**GIVEN REQUEST:** Make a faithful copy of the page extract.
━━━ PAGE EXTRACT
Math, asked by bimalarai287, 6 hours ago

if 3cotA =4,then find the value of 3cosA+2sinA
__________
3cosA-2sinA

Answers

Answered by varadad25

109

Answer:

$\displaystyle{\boxed{\red{\sf\:\dfrac{3\:\cos\:A\:+\:2\:\sin\:A}{3\:\cos\:A\:-\:2\:\sin\:A}\:=\:3\:}}}$

Step-by-step-explanation:

We have given that,

$\displaystyle{\sf\:3\:\cot\:A\:=\:4}$

We have to find the value of

$\displaystyle{\sf\:\dfrac{3\:\cos\:A\:+\:2\:\sin\:A}{3\:\cos\:A\:-\:2\:\sin\:A}}$

Now,

$\displaystyle{\sf\:3\:\cot\:A\:=\:4}$

$\displaystyle{\implies\boxed{\sf\:\cot\:A\:=\:\dfrac{4}{3}}}$

Consider a right triangle ABC right angled at angle B.
━━━━━━
━━━ SUPPLIED MATERIAL
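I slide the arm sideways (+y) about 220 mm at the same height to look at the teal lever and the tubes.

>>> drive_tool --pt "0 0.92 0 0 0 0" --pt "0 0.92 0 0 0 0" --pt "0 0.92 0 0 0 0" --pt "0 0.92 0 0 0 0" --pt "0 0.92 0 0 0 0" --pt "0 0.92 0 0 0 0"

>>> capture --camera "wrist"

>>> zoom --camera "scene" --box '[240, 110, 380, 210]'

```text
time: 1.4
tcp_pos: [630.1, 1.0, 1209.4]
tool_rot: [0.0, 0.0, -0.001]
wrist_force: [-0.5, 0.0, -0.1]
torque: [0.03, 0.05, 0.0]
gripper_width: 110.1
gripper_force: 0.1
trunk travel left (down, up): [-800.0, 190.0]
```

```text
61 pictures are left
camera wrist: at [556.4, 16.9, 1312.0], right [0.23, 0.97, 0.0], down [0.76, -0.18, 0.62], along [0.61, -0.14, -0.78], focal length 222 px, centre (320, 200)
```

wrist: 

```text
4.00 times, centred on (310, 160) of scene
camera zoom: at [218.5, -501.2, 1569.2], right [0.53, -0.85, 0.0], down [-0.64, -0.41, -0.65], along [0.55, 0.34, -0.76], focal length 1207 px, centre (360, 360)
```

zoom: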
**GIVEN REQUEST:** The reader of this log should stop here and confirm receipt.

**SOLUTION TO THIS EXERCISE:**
━━━━━━
**SOLUTION TO THIS EXERCISE:**
Math, asked by bimalarai287, 6 hours ago

if 3cotA =4,then find the value of 3cosA+2sinA
__________
3cosA-2sinA

Answers

Answered by varadad25

109

Answer:

$\displaystyle{\boxed{\red{\sf\:\dfrac{3\:\cos\:A\:+\:2\:\sin\:A}{3\:\cos\:A\:-\:2\:\sin\:A}\:=\:3\:}}}$

Step-by-step-explanation:

We have given that,

$\displaystyle{\sf\:3\:\cot\:A\:=\:4}$

We have to find the value of

$\displaystyle{\sf\:\dfrac{3\:\cos\:A\:+\:2\:\sin\:A}{3\:\cos\:A\:-\:2\:\sin\:A}}$

Now,

$\displaystyle{\sf\:3\:\cot\:A\:=\:4}$

$\displaystyle{\implies\boxed{\sf\:\cot\:A\:=\:\dfrac{4}{3}}}$

Consider a right triangle ABC right angled at angle B.